As Whitehead noted, once people enter the late-payment-penalty loop, they are "are reduced to falling down the ladder." Washington should be encouraging working families to save. As Whitehead noted, there has to be "a saving culture" that encourages working-class families to put money aside for the future, or "you're in trouble as a middle-class society."
John McCain was one of 55 GOP senators, who along with 18 Democrats, voted for the bad bankruptcy bill. Democratic presidential candidate Sen. Barack Obama voted against the bill, but like McCain, Obama also voted against the amendment to cap credit interest at 30 percent. Wednesday, at a roundtable on predatory lenders, Obama accused McCain of siding with the credit card-companies and faulted Washington's coziness with the predatory lending lobby.
Too bad for Obama that Wednesday was also the day Jim Johnson resigned from Obama's vice presidential search committee -- after the Wall Street Journal reported that Johnson received $7 million in below-market-rate loans from subprime giant Countrywide Financial Corp., through an informal program for "friends" of CEO Angelo R. Mozilo.

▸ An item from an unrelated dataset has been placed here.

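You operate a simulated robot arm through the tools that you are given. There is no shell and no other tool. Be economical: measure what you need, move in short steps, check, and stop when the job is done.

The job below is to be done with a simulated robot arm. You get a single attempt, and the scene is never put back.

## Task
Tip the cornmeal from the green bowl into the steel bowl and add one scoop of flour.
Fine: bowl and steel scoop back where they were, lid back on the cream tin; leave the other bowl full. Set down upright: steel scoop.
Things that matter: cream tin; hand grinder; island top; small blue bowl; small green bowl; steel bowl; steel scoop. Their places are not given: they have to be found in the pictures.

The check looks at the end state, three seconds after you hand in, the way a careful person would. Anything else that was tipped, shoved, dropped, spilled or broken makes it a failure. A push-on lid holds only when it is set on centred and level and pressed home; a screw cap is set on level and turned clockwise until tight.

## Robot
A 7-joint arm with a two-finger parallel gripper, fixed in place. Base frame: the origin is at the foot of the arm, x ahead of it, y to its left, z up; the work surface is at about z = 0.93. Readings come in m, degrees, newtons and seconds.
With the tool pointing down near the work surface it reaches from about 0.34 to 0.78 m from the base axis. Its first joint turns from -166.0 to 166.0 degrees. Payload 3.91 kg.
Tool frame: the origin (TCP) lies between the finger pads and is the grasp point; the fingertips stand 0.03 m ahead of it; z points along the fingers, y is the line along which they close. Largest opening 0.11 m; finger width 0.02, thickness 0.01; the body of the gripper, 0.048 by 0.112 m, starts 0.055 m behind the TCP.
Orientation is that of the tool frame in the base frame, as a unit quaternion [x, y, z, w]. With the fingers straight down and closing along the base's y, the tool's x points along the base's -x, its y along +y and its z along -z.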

American consumers could use some friends in Washington, too. Supporters justified the 2005 bankruptcy bill as a way to discourage bad-faith borrowers who rack up big debt without paying it back. OK, mission accomplished. Now, having helped the banks, Washington should do something about rapacious bad-faith lending before there is a cascade effect across the economy. With the proliferation of predatory credit-card companies, the subprime mortgage and payday lenders, Whitehead said of the recent spate of foreclosures, "We haven't seen the end of this yet."